Metro Pictures presents eight new paintings and five videos by Jim Shaw. The paintings are all made on found theatrical backdrops, a signature of the artist's, with two that incorporate three-dimensional sculptural elements. Shaw’s work draws from an expansive breadth of references and idiosyncratic associations to present a surrealistic take on American consumer culture. The pastiche of vintage film, advertising, and television imagery that Shaw poignantly combines in these works engenders them with a pervasive sense of nostalgia and critique for a mythologized, bygone era of American history.
A painting titled The Bridge is modeled after Margaret Bourke-White’s famous depression-era photo World’s Highest Standard of Living, first published in the February 1937 issue of Life. Riffing on the original’s clear juxtaposition of prosperity and poverty in America, Shaw’s version replaces the people waiting in line with actual bread loaves, while the billboard image of a happy nuclear family in their new car has been replaced with a similar family from a beloved 1950s television show driving across the Golden Gate Bridge.
In one work, a young boy stares excitedly into a display window.
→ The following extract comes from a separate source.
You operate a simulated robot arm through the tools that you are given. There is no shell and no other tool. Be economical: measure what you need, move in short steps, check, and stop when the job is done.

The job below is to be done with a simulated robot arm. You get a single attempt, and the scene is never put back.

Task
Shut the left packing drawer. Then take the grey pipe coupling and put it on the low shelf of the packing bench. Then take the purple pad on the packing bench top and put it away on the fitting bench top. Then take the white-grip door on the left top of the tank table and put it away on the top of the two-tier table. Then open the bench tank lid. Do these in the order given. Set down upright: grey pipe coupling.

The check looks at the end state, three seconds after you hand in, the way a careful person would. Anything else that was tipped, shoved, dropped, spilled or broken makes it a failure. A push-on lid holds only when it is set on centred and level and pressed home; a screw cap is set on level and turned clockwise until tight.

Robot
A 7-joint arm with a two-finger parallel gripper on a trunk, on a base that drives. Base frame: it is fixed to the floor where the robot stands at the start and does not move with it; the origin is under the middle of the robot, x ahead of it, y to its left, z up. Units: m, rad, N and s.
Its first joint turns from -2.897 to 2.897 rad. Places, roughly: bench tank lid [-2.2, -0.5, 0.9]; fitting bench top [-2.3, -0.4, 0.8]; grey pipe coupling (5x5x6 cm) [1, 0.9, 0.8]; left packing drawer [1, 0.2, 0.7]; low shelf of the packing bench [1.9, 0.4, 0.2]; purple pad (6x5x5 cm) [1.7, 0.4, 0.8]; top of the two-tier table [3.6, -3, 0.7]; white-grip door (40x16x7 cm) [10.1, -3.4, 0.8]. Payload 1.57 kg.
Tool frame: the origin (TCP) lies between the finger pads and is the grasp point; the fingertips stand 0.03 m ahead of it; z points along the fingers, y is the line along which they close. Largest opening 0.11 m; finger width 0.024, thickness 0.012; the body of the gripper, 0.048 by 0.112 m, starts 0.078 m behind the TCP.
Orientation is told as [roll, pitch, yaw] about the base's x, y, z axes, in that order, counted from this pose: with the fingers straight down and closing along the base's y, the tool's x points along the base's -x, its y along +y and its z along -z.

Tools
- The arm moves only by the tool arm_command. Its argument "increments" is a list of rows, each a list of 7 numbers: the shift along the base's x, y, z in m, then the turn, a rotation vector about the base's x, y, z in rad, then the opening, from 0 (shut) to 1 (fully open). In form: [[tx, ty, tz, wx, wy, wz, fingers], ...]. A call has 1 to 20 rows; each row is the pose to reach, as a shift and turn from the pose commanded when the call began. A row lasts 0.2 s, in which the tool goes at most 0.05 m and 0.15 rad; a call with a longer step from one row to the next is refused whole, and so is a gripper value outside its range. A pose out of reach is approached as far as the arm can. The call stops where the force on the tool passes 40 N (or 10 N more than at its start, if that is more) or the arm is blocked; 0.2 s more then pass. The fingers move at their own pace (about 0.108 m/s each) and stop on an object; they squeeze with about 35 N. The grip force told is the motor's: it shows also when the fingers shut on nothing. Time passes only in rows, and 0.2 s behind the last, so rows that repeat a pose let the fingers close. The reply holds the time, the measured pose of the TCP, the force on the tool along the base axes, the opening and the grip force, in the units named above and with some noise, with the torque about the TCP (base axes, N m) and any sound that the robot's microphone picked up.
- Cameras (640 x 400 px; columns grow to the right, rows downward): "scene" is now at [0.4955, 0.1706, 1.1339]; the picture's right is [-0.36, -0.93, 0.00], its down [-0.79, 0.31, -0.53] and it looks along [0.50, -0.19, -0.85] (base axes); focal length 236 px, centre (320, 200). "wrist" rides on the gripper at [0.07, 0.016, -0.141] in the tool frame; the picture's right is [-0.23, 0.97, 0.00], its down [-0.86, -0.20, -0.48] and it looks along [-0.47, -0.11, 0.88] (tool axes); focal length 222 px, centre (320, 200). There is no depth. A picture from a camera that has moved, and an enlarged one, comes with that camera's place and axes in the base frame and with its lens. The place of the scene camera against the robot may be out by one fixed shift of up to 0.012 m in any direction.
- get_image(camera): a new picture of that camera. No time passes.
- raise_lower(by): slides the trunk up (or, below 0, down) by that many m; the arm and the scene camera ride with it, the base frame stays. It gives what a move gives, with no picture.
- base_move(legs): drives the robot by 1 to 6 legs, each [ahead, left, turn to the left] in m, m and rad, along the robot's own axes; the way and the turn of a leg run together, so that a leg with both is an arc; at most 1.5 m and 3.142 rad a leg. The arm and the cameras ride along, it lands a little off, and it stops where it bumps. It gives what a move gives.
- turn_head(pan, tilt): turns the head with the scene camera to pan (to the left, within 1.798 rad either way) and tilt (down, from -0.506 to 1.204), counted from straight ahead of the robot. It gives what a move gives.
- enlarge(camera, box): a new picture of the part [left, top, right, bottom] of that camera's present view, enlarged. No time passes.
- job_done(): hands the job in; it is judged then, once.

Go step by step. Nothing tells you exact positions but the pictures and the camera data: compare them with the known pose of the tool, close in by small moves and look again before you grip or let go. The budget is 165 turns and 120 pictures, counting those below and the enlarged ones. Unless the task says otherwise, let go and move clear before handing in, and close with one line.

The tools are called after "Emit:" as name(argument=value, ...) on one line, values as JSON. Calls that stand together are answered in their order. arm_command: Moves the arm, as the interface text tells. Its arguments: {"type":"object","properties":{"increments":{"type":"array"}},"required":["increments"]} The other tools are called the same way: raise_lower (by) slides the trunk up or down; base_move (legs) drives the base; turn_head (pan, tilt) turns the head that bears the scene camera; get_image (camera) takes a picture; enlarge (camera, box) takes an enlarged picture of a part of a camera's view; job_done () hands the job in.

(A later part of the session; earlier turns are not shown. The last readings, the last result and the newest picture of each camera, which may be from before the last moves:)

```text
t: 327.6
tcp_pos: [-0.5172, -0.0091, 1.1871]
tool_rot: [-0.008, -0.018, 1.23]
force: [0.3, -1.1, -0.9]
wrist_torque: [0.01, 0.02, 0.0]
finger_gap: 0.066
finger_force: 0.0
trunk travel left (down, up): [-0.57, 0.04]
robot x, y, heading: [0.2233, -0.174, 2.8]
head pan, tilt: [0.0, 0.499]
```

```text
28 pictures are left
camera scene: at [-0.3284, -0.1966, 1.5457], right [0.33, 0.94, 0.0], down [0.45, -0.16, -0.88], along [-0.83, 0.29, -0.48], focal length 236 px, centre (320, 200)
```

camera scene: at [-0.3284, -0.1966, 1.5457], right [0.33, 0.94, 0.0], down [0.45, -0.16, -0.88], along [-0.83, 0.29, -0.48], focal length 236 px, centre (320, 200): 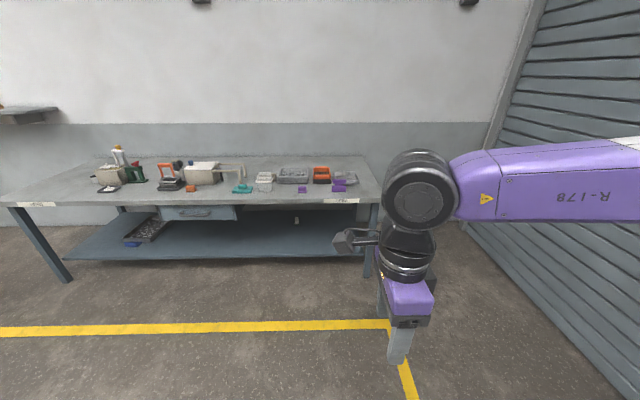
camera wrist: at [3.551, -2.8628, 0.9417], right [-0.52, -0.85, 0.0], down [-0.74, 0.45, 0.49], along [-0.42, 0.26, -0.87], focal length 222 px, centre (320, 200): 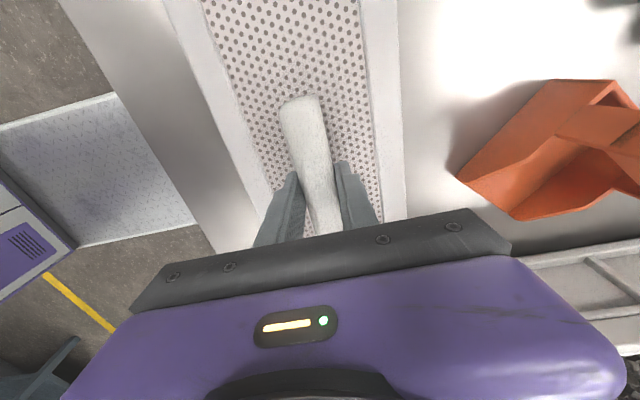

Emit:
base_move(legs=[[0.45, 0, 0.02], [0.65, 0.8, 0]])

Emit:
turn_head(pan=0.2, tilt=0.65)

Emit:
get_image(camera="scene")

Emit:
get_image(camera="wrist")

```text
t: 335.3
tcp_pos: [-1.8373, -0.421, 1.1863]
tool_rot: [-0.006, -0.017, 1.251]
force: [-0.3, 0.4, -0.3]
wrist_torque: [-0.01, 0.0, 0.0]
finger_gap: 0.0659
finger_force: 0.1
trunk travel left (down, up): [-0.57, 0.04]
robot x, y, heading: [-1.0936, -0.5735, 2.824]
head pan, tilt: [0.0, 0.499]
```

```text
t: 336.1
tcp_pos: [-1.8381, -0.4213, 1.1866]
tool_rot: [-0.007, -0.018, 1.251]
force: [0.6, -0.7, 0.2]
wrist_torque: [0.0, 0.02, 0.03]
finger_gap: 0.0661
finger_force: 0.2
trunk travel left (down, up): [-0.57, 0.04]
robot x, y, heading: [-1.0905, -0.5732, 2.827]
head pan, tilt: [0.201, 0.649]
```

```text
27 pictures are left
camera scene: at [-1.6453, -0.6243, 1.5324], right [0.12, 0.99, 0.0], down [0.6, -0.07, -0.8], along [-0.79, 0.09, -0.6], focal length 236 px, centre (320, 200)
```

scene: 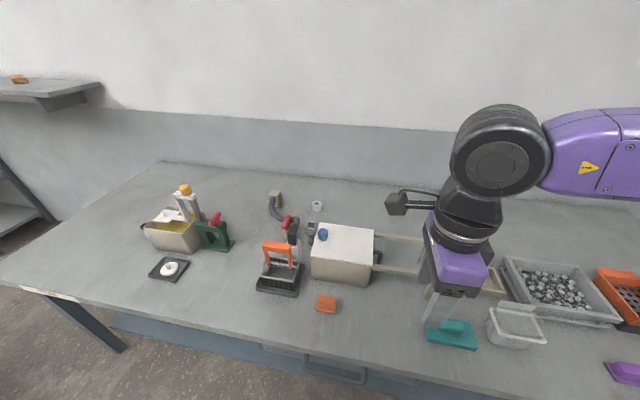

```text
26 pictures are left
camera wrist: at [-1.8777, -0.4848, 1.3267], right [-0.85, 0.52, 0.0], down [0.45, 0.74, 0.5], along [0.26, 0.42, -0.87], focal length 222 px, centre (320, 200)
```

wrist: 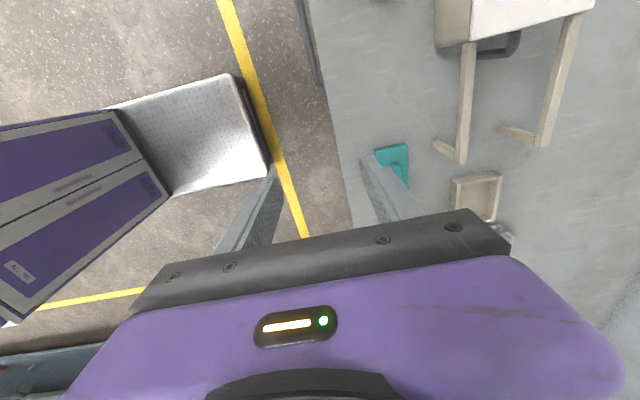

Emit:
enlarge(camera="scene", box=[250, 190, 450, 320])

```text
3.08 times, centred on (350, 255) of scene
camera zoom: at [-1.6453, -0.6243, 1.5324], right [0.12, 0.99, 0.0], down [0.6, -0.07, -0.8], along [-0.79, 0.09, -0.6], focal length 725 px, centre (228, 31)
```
Instead of toys or candy behind the glass, we see several men in suits with typewriters for heads taste-testing soups. In another, wigs float in a circle around the image of a suicidal man standing on a ledge of building. It is inspired by an iconic scene from the 1951 film Fourteen Hours, released the year before Shaw was born. Another painting is based on The Cabinet of Dr. Caligari, after the German silent horror film from 1920 about a mad hypnotist who uses a somnambulist to commit murders for him. Shaw’s sleepwalker is constructed from actual cabinets that the artist has filled with text on psychological manipulation and its development into a sophisticated professional industry, one the artist believes has led the way for data mining companies like Cambridge Analytica to treat us all as if we were somnambulists.
The videos on view in the back gallery include a performance by the artist’s band Dred Dwarf at Art Basel Miami Beach in 2017, as well two films from Shaw’s Oist project—an ongoing series of artworks based on a homespun American religious cult invented by Shaw. Inspired by 1960s horror films such as Carnival of Souls and The Mask, The Hole (2007, 7:19) is a black-and-white film about a woman who discovers a group of zombie businessmen stumbling through the fog behind a hole in her wall. The Whole (2009, 8:40) is a female version of The Hole structured using the same shots, only in reverse order. Instead of aimless wandering, the women’s movements in The Whole reference both Busby Berkeley choreography from the 1930s and exercise videos from the 1970s.
Jim Shaw was born in 1952 in Midland, Michigan, and lives and works in Los Angeles and Milford, Connecticut. He was the subject of a major retrospective, The End is Here, at the New Museum, New York, in 2015 and participated in the 55th Venice Biennale in 2013. He has had additional one-person exhibitions at the Massachusetts Museum of Contemporary Art, North Adams; BALTIC Centre for Contemporary Art, Gateshead, United Kingdom; Museum Boijmans van Beuningen, Rotterdam; CAPC, Musee de’Art Contemporain de Bordeaux; MoMA PS1, New York; Magasin, Centre National d’Art Contemporain, Grenoble; Institute of Contemporary Arts, London; and Musee d’Art Moderne et Contemporain, Geneva. His work has been featured in important exhibitions at the Walker Art Center, Minneapolis; Los Angeles County Museum of Art; New Museum, New York; Museum of Modern Art, New York; Centre Pompidou, Paris; and the Museum of Contemporary Art, Los Angeles.